On November 7, 2006 a UFO was spotted by several witnesses over the O'Hare Airport in Chicago. It was even coverd on CNN and other news outlets including MSNBC. There is one confirmed picture of the sighting. From the Above Top Secret Forum:

ohareufo

Jon Hilkevitch of the Chicago Tribune wrote this article about the incident published on January 1st, 2007:

In the sky! A bird? A plane? A ... UFO?
by Jon Hilkevitch

It sounds like a tired joke--but a group of airline employees insist they are in earnest, and they are upset that neither their bosses nor the government will take them seriously.

A flying saucerlike object hovered low over O'Hare International Airport for several minutes before bolting through thick clouds with such intense energy that it left an eerie hole in overcast skies, said some United Airlines employees who observed the phenomenon.

Was it an alien spaceship? A weather balloon lost in the airspace over the world's second-busiest airport? A top-secret military craft? Or simply a reflection from lights that played a trick on the eyes?

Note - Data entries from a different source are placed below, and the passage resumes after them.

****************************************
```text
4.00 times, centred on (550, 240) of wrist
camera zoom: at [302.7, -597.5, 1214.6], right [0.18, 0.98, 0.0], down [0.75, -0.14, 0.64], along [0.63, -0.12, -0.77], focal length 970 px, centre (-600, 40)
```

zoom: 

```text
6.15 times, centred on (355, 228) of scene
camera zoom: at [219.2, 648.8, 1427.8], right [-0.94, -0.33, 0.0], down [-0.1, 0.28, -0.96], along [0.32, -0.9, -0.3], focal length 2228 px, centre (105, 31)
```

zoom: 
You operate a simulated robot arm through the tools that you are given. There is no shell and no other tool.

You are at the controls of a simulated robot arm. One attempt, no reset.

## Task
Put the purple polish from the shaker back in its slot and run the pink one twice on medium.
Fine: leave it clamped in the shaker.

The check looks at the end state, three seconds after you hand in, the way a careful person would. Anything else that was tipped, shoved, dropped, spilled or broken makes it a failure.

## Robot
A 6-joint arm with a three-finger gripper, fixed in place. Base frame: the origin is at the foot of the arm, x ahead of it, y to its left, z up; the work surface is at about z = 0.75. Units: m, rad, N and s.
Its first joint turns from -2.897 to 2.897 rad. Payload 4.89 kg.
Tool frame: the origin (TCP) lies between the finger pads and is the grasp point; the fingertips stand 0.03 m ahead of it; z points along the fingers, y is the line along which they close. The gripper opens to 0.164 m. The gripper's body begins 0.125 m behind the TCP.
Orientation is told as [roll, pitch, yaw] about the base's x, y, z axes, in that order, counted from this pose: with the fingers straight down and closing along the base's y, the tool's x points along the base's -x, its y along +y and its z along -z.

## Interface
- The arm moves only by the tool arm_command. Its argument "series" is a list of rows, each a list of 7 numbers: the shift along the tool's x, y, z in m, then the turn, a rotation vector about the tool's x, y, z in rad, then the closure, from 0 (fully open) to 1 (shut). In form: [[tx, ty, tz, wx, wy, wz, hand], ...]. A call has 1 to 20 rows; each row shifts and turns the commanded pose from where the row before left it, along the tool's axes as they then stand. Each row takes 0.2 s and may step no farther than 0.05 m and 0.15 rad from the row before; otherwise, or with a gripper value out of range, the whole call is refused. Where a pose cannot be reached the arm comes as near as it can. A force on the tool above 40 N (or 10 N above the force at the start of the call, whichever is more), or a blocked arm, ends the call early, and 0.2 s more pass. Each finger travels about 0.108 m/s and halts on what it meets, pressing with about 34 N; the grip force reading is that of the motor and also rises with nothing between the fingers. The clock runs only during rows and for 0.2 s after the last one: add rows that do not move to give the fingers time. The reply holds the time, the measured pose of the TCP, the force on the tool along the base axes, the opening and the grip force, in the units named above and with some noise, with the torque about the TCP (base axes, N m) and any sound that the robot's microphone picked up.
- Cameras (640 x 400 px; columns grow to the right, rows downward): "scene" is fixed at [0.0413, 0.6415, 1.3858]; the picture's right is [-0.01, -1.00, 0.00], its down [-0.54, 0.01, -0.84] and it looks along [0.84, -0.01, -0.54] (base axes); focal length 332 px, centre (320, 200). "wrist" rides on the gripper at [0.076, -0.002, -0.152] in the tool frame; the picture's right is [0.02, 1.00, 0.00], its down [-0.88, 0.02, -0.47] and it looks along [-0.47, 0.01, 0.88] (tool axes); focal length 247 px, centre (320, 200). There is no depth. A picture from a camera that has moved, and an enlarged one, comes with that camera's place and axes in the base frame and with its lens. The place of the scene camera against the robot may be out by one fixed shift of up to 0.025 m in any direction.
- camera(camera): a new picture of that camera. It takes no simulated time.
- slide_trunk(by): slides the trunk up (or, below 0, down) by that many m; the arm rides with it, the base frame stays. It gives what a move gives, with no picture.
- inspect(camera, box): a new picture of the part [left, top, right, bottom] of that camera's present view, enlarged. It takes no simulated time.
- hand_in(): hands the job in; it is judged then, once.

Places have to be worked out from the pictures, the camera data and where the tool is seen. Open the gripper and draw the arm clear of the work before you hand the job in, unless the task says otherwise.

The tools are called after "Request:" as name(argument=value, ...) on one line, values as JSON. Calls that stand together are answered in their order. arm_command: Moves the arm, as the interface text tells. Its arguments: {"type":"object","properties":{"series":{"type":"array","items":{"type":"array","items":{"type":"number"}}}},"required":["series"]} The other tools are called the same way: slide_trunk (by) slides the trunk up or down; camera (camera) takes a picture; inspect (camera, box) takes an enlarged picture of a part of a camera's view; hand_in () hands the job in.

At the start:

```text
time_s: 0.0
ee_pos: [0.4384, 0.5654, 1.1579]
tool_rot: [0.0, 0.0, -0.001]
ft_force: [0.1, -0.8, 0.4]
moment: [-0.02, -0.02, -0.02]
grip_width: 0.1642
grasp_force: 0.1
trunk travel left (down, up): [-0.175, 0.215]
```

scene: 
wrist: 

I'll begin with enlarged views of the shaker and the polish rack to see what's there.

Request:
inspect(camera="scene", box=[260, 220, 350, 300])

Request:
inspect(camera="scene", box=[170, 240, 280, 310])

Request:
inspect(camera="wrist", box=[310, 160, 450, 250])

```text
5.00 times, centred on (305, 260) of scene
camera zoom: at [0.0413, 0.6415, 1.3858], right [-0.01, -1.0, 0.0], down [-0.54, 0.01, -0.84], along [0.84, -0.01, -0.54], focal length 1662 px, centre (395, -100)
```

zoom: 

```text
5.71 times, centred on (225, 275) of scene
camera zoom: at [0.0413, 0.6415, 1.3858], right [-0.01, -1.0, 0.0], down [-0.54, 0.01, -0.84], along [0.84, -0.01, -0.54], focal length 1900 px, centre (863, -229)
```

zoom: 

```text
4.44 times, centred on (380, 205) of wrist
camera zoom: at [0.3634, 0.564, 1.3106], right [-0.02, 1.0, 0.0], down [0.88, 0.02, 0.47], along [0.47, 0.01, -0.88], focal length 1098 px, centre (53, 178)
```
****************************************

Officials at United professed no knowledge of the Nov. 7 event--which was reported to the airline by as many as a dozen of its own workers--when the Tribune started asking questions recently. But the Federal Aviation Administration said its air traffic control tower at O'Hare did receive a call from a United supervisor asking if controllers had spotted a mysterious elliptical-shaped craft sitting motionless over Concourse C of the United terminal.

No controllers saw the object, and a preliminary check of radar found nothing out of the ordinary, FAA spokeswoman Elizabeth Isham Cory said.

The FAA is not conducting a further investigation, Cory said. The theory is the sighting was caused by a "weather phenomenon," she said.

The UFO report has sparked some chuckles among controllers in O'Hare tower.

"To fly 7 million light years to O'Hare and then have to turn around and go home because your gate was occupied is simply unacceptable," said O'Hare controller and union official Craig Burzych.

Some of the witnesses, interviewed by the Tribune, said they are upset that neither the government nor the airline is probing the incident.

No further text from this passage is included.